Vor vielen Jahren kamen die Eltern von Pepe, einem Flusspferd, nach Kolumbien. Sie waren zwei von vielen Tieren, die im Privatzoo des Drogenbarons Pablo Escobar ihren Platz fanden und mit viel Aufwand von Afrika nach Südamerika geschafft wurden. Wiederum einige Jahre später ist das Drogenimperium Escobars zerfallen und Pepe von seiner Herde nach einem Kampf ums Revier verstoßen worden. Als Monster von den einheimischen Fischern angesehen, wird er gejagt und letztlich getötet. Aus dem Jenseits erzählt Pepe nun seine Geschichte, doch so richtig schlau wird auch das Flusspferd nicht aus dem, was ihm während seines Lebens widerfahren ist. Fragmentarisch ist die Erinnerung und mit vielen Fragen versehen, vor allem, wo er eigentlich gelandet ist, warum man ihn als Monster ansah und nach dem Grund, der schließlich zu seinem Tod führte. Pepes Geschichte ist zugleich eine Suche nach diesen Antworten.

Eine denkbare Identität

Die filmischen Arbeiten des Regisseurs und Intellektuellen Nelson Carlo de los Santos Arias sind in der reichen Tradition der lateinamerikanischen Literatur und Kunst verwurzelt. In Filmen wie Cocote oder Santa Teresa & Otras Historias verwebt er erzählerisch wie auch ästhetisch verschiedene Einflüsse, Ebenen und Genres, sodass auch eine neueste Arbeit Pepe Elemente des Spielfilms enthielt sowie dokumentarische Sequenzen. Die Geschichte des Flusspferdes Pepe wird zu einer allegorischen Erzählung über Identität und das Narrativ einer Kultur, einer Verbindung zwischen Postkolonialismus und Mythologisierung.

In den 1980ern wurden im Namen Pablo Escobars Flusspferde und viele andere Wildtiere von Afrika nach Kolumbien gebracht, wo sie als Attraktionen in seinem Privatzoo dienen sollten. Nach dem Tod des Drogenbarons 1993, dessen Bilder zu Beginn von Pepe dem Zuschauer ins Gedächtnis gerufen werden, waren die Tiere sich selbst überlassen, wobei die Flusspferde mit der Zeit zu einer echten Plage für die Kolumbianer wurden. Die Veränderung der Wahrnehmung, von einer Attraktion, die zum Status Escobars beitrug, hin zu einem Monster, das Fischer und Farmer verschreckte, ist Teil des Monologs des Flusspferdes, den es aus dem Jenseits heraus spricht. Der von Schauspieler Jhon Narváez vorgetragene Text dient im Verlauf des Films zwar als Überleitung zwischen einzelnen Stationen, der eigenen Biografie sowie der Geschichte der Eltern, zwischen Namibia und Kolumbien, doch eine erzählerische Orientierung sollte man als Zuschauer nicht erwarten.

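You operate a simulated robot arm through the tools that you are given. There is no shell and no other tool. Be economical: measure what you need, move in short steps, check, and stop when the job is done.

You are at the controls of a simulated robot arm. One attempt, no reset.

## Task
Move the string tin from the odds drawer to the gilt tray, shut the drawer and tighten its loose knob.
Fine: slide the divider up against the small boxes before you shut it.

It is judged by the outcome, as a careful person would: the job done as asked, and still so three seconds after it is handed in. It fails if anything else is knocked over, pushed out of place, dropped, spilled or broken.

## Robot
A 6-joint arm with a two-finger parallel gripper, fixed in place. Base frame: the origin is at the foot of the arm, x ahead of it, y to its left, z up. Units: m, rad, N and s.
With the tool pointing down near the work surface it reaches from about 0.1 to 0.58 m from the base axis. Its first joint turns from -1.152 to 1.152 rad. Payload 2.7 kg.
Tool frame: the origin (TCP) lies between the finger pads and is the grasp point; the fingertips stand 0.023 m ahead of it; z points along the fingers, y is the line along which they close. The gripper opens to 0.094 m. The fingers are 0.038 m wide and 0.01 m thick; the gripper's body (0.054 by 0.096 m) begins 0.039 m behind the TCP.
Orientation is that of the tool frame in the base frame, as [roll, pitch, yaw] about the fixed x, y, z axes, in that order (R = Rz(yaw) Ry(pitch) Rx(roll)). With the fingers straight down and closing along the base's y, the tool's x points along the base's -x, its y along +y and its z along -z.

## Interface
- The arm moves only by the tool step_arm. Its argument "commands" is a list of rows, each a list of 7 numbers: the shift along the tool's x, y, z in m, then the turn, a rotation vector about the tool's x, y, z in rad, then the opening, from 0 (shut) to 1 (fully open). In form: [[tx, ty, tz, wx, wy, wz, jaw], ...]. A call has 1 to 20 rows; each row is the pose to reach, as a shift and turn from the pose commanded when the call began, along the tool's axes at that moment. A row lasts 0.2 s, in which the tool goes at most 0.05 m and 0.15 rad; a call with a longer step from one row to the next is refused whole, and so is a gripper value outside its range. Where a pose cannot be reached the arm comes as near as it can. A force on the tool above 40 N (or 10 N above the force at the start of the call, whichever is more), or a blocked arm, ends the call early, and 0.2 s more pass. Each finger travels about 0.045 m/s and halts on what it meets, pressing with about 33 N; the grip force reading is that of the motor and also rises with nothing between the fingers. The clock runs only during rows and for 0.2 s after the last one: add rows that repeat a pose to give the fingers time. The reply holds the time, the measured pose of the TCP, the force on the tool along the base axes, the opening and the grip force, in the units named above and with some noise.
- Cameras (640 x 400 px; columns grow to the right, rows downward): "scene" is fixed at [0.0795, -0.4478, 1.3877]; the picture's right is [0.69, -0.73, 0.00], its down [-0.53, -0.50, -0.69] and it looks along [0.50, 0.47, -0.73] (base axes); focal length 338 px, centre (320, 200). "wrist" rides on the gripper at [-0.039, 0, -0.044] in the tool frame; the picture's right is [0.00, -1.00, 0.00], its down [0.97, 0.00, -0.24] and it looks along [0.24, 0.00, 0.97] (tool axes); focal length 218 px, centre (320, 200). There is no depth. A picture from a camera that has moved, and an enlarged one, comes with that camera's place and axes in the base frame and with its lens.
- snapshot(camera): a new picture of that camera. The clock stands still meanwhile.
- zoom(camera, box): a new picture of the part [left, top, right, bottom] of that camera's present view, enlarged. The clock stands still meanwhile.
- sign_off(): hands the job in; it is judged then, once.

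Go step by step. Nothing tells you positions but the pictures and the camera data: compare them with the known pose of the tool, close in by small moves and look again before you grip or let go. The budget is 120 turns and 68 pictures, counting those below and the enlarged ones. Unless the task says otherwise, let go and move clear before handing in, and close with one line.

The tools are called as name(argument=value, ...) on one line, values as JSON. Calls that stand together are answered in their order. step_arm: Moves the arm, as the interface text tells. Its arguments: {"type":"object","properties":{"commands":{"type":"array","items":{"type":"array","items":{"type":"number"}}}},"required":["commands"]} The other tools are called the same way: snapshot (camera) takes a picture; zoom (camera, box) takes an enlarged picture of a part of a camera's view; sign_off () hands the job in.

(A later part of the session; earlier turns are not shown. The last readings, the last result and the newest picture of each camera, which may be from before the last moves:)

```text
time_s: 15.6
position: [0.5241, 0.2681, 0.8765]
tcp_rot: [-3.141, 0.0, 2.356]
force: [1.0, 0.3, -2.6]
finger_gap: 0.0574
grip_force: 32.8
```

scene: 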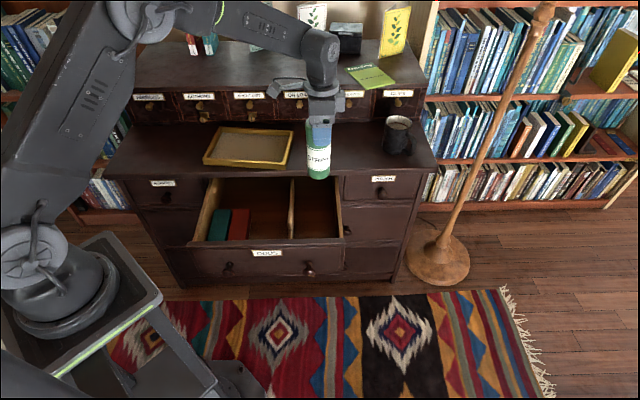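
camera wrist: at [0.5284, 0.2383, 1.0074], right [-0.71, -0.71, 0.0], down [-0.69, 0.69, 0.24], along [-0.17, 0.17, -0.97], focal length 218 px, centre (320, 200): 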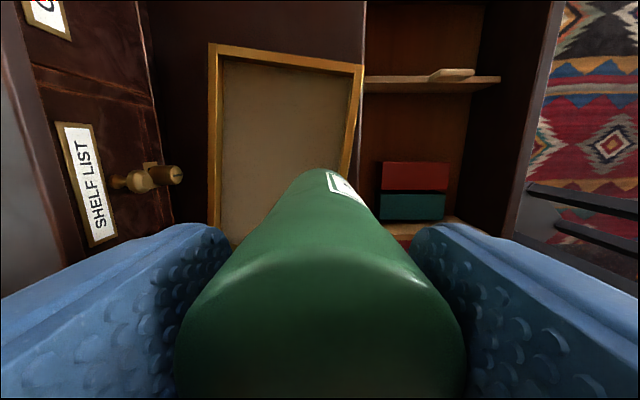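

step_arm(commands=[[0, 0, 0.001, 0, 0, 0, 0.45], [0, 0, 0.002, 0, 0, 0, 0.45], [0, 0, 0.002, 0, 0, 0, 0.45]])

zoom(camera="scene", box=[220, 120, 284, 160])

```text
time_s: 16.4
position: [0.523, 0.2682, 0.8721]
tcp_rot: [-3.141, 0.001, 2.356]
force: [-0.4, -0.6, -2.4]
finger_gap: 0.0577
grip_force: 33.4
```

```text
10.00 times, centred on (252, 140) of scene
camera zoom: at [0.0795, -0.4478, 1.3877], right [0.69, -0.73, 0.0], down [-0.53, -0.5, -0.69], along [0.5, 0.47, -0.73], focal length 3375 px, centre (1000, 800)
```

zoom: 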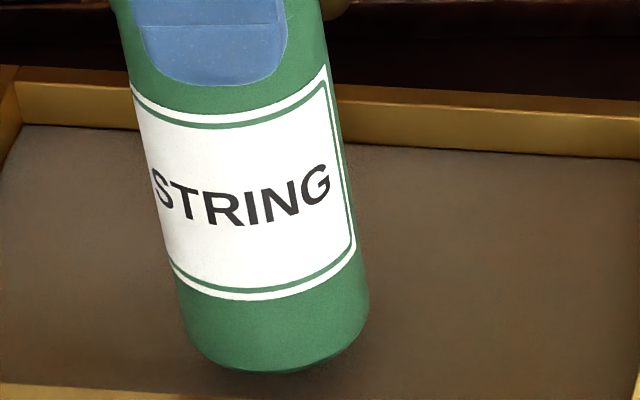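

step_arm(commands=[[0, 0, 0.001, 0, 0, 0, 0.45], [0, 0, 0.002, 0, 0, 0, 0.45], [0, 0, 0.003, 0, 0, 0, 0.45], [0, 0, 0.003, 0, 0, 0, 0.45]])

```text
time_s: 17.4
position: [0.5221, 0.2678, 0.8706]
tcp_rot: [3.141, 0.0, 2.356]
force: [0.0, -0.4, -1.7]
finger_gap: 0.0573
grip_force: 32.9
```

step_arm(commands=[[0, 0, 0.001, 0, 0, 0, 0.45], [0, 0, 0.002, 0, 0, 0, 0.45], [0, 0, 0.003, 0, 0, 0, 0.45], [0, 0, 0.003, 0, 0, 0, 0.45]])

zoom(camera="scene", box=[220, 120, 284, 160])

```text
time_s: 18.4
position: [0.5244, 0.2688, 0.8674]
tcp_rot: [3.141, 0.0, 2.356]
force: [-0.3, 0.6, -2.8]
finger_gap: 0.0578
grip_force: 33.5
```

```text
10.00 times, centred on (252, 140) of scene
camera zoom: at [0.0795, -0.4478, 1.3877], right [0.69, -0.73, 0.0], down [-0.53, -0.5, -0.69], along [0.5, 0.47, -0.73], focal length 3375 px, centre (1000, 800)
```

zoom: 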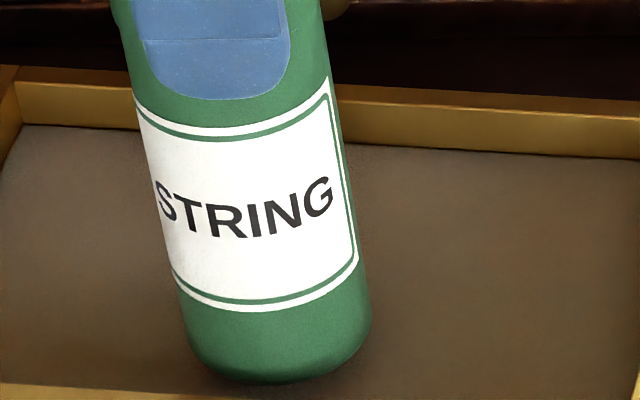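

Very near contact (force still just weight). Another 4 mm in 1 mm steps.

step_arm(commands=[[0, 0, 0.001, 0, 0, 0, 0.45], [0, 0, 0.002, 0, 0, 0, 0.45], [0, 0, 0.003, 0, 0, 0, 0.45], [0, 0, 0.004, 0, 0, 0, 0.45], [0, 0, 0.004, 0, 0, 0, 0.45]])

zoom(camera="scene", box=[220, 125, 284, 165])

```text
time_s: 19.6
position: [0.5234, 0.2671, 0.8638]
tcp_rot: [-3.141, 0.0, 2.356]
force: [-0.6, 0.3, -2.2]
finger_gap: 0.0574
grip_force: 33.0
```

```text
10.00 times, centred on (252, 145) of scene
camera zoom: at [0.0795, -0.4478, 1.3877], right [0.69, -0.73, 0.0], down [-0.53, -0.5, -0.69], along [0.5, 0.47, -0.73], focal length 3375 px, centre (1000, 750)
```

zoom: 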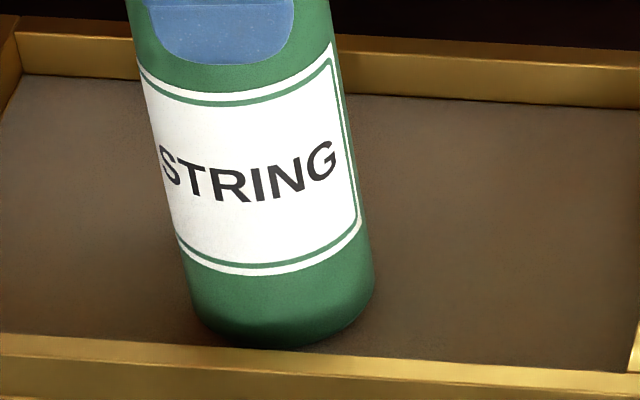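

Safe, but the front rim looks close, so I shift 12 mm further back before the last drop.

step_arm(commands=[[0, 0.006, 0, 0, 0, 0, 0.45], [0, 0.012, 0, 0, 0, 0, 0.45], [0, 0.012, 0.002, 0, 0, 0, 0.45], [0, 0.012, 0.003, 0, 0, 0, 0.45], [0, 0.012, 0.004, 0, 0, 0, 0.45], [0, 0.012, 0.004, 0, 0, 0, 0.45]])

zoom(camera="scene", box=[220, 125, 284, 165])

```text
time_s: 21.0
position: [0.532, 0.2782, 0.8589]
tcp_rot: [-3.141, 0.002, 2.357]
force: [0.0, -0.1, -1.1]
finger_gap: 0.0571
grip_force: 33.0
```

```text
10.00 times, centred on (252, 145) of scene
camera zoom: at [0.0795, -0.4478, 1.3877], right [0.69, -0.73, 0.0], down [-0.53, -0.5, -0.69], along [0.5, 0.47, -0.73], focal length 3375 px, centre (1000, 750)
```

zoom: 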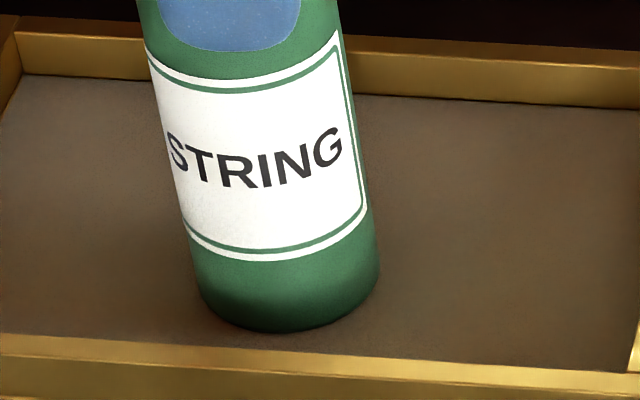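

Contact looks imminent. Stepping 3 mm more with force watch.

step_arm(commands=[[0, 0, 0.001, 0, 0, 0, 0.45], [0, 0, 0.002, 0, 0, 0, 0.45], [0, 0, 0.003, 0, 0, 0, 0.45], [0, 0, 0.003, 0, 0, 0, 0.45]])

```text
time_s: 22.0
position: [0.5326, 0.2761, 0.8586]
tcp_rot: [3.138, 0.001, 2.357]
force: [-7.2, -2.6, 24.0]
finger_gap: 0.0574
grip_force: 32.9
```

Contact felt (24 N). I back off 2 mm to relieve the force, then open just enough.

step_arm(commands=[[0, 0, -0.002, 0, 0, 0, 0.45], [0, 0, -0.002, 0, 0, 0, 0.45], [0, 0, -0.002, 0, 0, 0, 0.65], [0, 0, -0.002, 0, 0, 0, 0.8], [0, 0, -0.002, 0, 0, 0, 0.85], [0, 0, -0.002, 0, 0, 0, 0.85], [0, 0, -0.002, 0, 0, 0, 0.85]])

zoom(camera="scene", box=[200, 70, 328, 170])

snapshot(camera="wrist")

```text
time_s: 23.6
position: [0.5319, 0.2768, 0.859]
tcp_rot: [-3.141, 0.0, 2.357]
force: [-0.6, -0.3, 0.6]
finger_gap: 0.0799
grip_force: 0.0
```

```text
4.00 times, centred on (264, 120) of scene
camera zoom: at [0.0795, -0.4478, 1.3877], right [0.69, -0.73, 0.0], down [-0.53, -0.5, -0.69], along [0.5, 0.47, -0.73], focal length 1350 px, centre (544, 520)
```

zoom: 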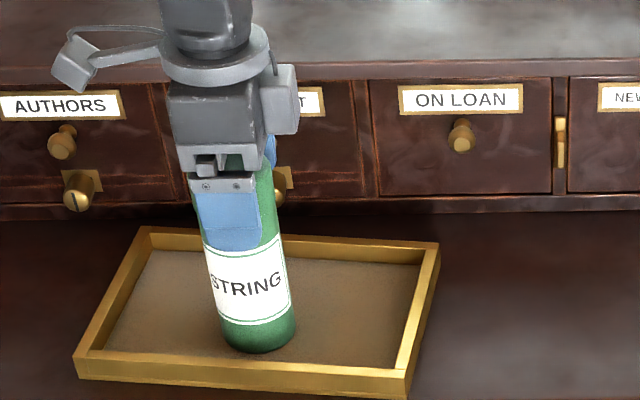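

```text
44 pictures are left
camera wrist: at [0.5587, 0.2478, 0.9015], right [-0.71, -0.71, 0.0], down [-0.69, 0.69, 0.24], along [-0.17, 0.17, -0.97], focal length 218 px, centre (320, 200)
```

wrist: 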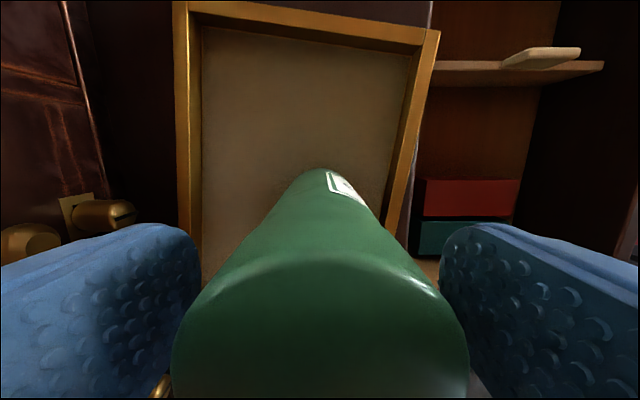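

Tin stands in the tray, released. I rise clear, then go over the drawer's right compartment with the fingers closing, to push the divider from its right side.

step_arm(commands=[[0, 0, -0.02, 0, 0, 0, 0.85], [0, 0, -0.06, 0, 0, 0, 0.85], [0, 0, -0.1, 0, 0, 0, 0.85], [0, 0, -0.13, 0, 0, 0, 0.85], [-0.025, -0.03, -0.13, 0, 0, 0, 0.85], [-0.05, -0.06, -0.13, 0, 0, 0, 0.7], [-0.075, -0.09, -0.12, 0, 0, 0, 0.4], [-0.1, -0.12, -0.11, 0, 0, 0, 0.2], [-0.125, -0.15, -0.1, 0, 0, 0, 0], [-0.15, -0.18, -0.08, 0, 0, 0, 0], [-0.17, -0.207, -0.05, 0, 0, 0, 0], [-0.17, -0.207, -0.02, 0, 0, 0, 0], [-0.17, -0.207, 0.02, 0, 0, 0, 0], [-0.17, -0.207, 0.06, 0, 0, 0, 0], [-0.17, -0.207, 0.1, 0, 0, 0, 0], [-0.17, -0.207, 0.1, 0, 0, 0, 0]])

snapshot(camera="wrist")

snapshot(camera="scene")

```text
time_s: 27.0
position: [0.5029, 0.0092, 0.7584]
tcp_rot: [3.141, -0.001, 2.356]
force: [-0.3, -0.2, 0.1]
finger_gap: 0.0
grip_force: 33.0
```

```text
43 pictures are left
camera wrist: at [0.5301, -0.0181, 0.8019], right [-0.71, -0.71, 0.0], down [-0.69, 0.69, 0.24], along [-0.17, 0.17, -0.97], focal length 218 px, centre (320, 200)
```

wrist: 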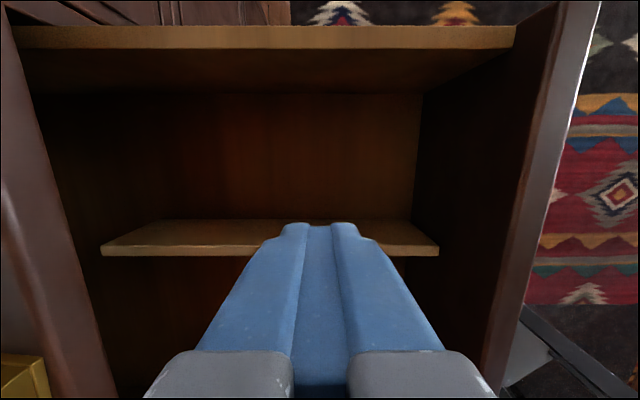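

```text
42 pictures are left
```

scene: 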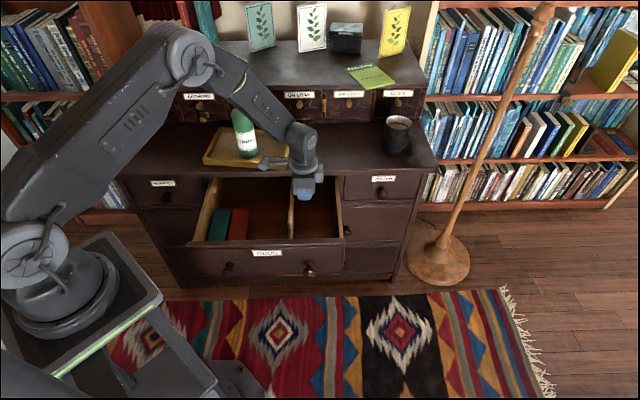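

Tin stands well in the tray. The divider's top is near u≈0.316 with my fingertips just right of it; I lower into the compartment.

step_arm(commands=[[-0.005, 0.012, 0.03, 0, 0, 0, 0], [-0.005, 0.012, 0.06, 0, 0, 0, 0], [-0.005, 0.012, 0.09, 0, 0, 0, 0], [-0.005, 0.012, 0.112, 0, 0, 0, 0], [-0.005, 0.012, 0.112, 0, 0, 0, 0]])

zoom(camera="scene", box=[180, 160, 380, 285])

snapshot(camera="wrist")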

Einem filmischen Essay ähnlich sind es die Fragen, die Pepe beschäftigen und die einer Antwort bedürfen, an denen sich der Film narrativ orientiert. Pepe ist dabei ein mürrischer und an vielen Stellen auch sehr humoristischer Erzähler, selbst an Stellen, die dem Zuschauer eigentlich recht traurig oder brutal vorkommen, wie beispielsweise die Aufnahmen zum Umgang mit den Flusspferden nach dem Tode Escobars. Die eigene Identität als Konstante oder als strukturgebendes Element ist bei Pepe nicht gegeben, was die fragmentarische Struktur erklärt, die den Reiz aber auch die Herausforderung dieses Filmes ausmacht.

Die große Unsicherheit

Immer wieder bricht Pepe jedoch auch mit dieser Vorgehensweise und weicht auf nachgestellte Szenen oder Spielfilmszenen aus. So begleiten wie beispielsweise eine deutsche Reisegruppe in Südafrika, deren Reiseführer die Geschichte eines Einheimischen korrigiert. Die Bedeutung der Flusspferde für seine kulturelle Identität wird belächelt und als Affirmation der eigenen Überlegenheit gewertet, doch sobald es ernst wird, als der Afrikaner auf einmal davon berichtet, wie die Flusspferde Menschen angriffen, wird er zum Schweigen aufgefordert. Es sind solche Momente, die Arias nutzt, um mehr als deutlich auf die Intention bzw. die Bedeutung seines Filmes hinzuweisen, in dem Identität fremdbestimmt ist, ein kulturelles Narrativ kontrolliert wird und eine auf Konstanten basierende Biografie nicht mehr möglich ist.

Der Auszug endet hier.